*** Collected data
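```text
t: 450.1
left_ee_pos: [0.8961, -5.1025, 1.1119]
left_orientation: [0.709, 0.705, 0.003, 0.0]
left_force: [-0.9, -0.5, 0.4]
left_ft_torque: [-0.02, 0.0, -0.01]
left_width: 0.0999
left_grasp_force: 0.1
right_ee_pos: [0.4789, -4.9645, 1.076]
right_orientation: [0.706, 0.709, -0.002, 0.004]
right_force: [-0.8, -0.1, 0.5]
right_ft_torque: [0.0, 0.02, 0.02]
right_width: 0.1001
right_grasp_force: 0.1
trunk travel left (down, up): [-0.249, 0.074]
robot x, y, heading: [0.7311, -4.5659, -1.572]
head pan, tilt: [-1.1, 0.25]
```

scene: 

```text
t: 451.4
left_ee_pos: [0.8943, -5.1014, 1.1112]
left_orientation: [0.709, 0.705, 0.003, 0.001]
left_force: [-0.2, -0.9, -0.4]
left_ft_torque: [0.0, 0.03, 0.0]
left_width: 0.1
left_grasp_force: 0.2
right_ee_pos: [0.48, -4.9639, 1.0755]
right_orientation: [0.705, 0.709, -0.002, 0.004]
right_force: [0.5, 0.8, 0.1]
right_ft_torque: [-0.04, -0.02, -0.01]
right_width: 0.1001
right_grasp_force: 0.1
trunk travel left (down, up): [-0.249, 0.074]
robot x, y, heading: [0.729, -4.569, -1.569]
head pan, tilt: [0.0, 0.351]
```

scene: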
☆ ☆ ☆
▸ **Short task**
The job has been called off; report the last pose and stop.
******
Go through the material line by line. Show each line that contains the string "robot".

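robot x, y, heading: [0.7311, -4.5659, -1.572]
robot x, y, heading: [0.729, -4.569, -1.569]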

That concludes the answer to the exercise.